Lídia Jorge dedica o livro, além da mãe, ao escritor Luis Sepúlveda, também ele levado pela Covid. Aliás, um dos ‘encontros’ mais comoventes do livro é o destas duas almas, mediado por um leitor que se torna uma luz na vida de alguém que se apaga mas que se recuasa a partir de modo apagado, mesmo quando já nem consegue mexer as mãos para bater com a colher no prato.

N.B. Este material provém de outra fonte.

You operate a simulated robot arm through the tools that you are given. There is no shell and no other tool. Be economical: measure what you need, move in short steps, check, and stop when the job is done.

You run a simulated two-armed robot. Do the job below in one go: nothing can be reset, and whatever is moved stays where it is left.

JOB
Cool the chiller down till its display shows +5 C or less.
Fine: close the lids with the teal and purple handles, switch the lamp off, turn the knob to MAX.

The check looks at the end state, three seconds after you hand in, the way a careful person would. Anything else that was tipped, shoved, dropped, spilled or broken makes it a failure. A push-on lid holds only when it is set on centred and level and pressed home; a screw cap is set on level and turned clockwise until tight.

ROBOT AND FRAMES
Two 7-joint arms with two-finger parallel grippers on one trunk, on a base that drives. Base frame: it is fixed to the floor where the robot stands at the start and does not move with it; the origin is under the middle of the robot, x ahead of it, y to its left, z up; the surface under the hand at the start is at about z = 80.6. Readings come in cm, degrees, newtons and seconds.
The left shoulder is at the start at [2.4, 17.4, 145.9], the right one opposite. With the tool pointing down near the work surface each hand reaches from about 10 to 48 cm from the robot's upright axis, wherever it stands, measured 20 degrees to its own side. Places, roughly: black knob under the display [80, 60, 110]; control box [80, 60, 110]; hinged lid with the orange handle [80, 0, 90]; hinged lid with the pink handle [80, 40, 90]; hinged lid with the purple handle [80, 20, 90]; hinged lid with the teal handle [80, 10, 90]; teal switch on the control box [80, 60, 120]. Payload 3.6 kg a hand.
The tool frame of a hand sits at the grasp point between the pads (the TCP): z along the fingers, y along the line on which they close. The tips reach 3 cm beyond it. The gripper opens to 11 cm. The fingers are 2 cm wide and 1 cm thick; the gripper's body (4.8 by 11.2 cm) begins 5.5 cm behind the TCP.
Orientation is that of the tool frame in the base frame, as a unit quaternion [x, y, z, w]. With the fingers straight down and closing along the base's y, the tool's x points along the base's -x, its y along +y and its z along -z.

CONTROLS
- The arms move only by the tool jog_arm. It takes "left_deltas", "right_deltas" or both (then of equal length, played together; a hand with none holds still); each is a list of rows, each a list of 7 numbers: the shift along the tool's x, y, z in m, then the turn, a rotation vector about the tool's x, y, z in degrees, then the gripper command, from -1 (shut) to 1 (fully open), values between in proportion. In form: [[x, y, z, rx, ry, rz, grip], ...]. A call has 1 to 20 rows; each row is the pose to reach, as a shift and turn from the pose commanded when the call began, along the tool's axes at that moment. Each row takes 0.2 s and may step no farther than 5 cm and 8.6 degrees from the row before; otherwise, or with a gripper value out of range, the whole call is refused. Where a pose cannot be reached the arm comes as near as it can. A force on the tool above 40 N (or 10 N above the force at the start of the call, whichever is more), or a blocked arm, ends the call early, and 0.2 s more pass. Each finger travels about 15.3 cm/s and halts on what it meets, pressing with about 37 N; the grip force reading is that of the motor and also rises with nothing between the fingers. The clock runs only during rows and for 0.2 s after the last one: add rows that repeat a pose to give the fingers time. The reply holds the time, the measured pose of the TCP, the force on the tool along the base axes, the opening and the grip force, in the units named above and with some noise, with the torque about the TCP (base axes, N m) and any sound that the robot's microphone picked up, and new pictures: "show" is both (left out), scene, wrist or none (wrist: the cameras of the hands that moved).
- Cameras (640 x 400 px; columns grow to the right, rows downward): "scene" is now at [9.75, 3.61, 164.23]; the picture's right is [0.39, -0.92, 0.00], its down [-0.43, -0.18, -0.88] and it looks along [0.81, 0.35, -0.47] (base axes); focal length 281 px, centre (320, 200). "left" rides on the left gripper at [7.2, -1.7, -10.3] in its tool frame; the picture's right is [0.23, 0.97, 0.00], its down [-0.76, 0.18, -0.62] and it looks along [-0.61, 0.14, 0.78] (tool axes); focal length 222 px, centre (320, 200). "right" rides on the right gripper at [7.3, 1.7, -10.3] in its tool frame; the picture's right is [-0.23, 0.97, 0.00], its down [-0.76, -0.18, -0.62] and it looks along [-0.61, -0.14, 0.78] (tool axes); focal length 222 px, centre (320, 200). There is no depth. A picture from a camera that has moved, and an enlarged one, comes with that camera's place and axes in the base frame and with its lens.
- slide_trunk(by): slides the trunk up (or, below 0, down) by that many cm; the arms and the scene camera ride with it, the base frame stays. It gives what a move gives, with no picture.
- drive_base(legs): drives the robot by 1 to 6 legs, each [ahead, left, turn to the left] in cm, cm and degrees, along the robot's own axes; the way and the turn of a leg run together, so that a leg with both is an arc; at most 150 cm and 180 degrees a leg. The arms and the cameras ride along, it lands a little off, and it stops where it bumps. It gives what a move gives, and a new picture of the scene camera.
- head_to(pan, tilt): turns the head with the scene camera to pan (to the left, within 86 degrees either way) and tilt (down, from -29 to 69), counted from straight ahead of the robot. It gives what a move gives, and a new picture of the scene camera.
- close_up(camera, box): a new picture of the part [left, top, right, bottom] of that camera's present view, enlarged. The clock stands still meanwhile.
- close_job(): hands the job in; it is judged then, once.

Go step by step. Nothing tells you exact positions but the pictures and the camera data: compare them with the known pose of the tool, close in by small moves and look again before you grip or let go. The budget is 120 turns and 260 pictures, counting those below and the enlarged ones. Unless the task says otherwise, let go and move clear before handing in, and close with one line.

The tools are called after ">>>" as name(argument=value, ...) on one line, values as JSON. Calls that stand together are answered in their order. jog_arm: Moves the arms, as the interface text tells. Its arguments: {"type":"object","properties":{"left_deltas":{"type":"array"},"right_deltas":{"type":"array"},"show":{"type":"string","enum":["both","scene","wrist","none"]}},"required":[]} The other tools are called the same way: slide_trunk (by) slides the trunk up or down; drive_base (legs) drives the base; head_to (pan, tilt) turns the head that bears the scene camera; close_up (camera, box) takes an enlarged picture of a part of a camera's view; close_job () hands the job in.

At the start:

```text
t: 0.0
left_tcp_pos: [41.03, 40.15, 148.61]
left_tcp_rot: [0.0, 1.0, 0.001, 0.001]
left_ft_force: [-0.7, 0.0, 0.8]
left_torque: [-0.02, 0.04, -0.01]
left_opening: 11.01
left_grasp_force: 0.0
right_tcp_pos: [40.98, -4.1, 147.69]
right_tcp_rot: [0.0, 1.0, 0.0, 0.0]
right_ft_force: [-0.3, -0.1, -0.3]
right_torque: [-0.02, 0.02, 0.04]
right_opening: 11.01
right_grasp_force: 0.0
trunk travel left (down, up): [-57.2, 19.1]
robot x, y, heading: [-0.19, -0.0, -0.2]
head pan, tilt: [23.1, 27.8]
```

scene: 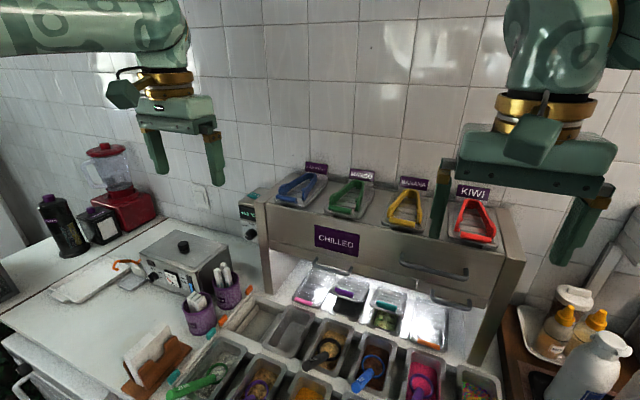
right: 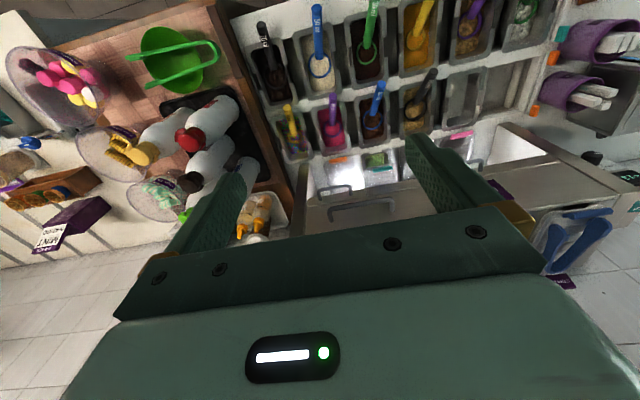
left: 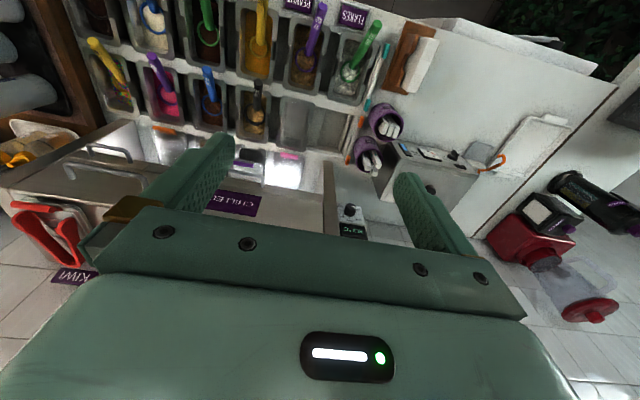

O facto de ser um espaço fechado numa vida que se acaba dá a tudo uma intensidade que às vezes é quase alucinatória. Como a própria narradora nos conta, “Eu penso que tudo entre nós é mais comovente porque sabemos que tudo o que acontece, acontece pela penúltima ou mesmo pela última vez.”
Aqui seguimos os últimos dias de D. Maria Alberta (Alberti para os amigos), passando pelas diferentes mãos das diferentes cuidadoras, a invisibilidade que aumenta, os diálogos com a noite que ela odeia, os residentes que entram (e que ela vê ‘sair’), a filha que ‘faz amor com o Universo’ e que ela despreza por não ser suficientemente forte, o genro que a visita cheio de ideias e de boa vontade mas que não a percebe, o rapaz leitor que lhe traz a alegria das palavras e que ela não esquece, a cuidadora preferida, a muito jovem Lilimunde, grávida e abandonada pelo namorado, as formigas assassinas, o saco de pano onde ela guarda as suas coisas mais preciosas, um sofrimento comovente pontuado por momentos de esperança, a fome, e finalmente a chegada da pandemia.
Mas não é pela ‘história’ que vou convencer-vos a ler, porque história na verdade não há, ou há muitas. Aqui se prova como as pequenas coisas têm o tamanho do universo (como a própria Alberti nos ensina).
Têm mesmo que pegar nele para perceberem como é bem escrito, como é comovente sem ser lamechas, como é tristíssimo sem ser desesperante, como é duro sem ser dramático, como consegue ser ao mesmo tempo real e poético. Comecem já. Confiem em mim. Não se vão arrepender. Preparem-se para uma experiência que vai mudar a vossa vida. Nos tempos que correm, não há assim tantas.
‘Misericórdia’, Lídia Jorge, Ed. D. Quixote, E21,90.